Margaret Tobin Brown lived her last days as a resident of the Barbizon Plaza Hotel in New York City and is buried in Holy Rood Cemetery, Westbury, Long Island. Hers is a Titanic story of courage and unselfishness of which the Irish can be proud.

The 'Titanic' films — ever more Irish

How Irish do movies make the Titanic story? As time goes on, quite, it would seem.

In the 1964 film "The Unsinkable Molly Brown," about the only Irish touch is the accent of Margaret's father. The only Irish accent in the 1953 "Titanic" belongs to a defrocked, alcoholic priest, played by Richard Basehart, returning to America. He finds his 'inner priest' in the last hours of the sinking. In "A Night to Remember" (1958), there is a realistic scene of a priest and the others in an Irish village seeing parishioners off on their voyage to America, and in steerage scenes, the audience sees many Irish faces, the performance of a jig, and hears Irish music and lyrics.

The blockbuster James Cameron "Titanic" is the most Irish of the Titanic films. Irish music, from Gaelic Storm, plays as Leonardo DiCaprio runs to catch the about-to-depart Titanic. Molly Brown, played by Kathy Bates, is an important figure in the film. There is a lengthy scene of a céilí in steerage with a lively jig, tin whistles, a bodhrán, pipes, and a squeezebox adding to the Irish flavor of the scene, complemented by pints of Guinness. This film, owing to its popularity, has probably done more to write an Irish chapter into the Titanic story than any other influence.

The Titanic saga was not a part of the oral history of my family. We heard plenty about "the Black and Tans," the great sport of hurling, Eamon de Valera, the Shannon Scheme, holy wells, how to read tea leaves, turf, but no Titanic. Only many years later did this writer learn that the Titanic was built in Ireland, something to be proud of.

Even later, as I researched this article, did I learn of the job discrimination against Irish Catholics in the Harland & Wolff shipyards. No one in our Irish ghetto in Brooklyn spoke about Titanic; apparently, no one's descendants earned any sweat equity by working on Titanic. Some of us who are descendants of Irish Catholic immigrants heard something about Titanic from their parents. New York City Council Speaker Christine Quinn's grandmother, Ellen Shine, survived the harrowing voyage at age 17, and lived to 101 years of age, leaving the story of those days as part of her legacy both to her family and to historians.

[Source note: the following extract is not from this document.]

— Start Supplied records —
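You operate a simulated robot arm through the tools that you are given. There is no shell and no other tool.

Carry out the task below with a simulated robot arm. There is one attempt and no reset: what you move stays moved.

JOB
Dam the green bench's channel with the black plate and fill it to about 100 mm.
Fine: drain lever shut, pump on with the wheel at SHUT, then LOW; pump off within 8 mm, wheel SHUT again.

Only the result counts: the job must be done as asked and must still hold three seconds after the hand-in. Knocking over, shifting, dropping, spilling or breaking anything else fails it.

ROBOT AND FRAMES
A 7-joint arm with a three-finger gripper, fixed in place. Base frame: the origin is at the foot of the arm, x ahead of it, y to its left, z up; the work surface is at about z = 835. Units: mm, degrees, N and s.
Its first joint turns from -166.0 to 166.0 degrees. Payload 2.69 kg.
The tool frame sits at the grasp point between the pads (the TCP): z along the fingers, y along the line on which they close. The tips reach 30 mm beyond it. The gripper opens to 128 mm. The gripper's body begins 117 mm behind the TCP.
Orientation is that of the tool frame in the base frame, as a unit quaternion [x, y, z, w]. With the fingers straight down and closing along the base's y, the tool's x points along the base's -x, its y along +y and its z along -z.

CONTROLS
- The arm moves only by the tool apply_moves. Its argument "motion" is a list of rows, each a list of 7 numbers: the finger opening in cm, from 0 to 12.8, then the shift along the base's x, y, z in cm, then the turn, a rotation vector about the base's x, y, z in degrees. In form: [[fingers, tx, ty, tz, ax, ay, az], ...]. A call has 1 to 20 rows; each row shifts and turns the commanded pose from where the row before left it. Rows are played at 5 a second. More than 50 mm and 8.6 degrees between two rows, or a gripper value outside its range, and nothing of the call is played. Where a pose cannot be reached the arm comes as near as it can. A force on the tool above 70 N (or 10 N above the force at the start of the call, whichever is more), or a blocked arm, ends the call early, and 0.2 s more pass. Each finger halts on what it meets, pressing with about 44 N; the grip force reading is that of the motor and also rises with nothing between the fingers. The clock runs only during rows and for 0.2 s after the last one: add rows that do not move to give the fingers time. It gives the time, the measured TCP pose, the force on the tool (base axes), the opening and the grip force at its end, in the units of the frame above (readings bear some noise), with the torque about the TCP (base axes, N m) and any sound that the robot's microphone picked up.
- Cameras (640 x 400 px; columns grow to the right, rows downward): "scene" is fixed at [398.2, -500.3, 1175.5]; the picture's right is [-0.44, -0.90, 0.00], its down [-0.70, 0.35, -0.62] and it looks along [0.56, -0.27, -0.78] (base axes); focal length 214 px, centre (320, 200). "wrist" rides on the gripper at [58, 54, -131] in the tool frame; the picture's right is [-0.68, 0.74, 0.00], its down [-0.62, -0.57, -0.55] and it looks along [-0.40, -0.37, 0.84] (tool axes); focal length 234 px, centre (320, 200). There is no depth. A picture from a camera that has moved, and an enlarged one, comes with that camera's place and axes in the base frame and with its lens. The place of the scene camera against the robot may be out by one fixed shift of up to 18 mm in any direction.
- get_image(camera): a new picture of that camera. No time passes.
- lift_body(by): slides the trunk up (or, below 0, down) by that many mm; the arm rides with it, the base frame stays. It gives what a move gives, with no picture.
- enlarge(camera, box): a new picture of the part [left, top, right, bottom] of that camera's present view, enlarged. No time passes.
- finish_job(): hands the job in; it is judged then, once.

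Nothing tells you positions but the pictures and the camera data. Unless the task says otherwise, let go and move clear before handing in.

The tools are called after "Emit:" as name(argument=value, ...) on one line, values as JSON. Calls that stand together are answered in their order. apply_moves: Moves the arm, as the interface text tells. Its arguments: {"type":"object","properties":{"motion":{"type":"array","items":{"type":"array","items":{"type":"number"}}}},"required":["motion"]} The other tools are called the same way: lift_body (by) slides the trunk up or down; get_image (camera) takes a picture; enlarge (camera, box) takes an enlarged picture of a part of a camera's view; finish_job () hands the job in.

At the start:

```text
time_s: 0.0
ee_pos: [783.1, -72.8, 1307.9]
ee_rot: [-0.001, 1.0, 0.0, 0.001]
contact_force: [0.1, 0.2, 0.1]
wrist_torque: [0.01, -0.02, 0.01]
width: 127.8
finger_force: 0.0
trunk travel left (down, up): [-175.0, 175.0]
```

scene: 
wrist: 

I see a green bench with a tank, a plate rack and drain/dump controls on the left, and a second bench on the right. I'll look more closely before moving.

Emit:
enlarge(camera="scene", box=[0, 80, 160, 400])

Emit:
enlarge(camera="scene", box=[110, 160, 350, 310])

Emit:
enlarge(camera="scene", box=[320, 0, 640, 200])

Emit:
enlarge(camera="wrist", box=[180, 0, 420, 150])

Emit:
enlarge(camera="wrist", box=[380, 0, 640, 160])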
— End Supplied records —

Certainly, this great, hugely dramatic tragedy and landmark historic event merits the huge amount of attention it is garnering on the 100th anniversary of its demise. It is, above all, while not an inherently Irish tragedy, another potent reminder of human fallibility

Read Part 1: 'From Titanic. Good Bye all.' of the two-part series, 'The Titanic's Irish Connections.'

EDITOR'S NOTE: This article first appeared in The Hedgemaster, the newsletter of The Irish Cultural Society of Garden City (N.Y.) Area, and is reproduced here with the author's kind permission. To learn more about the group, visit http://www.irish-society.org/.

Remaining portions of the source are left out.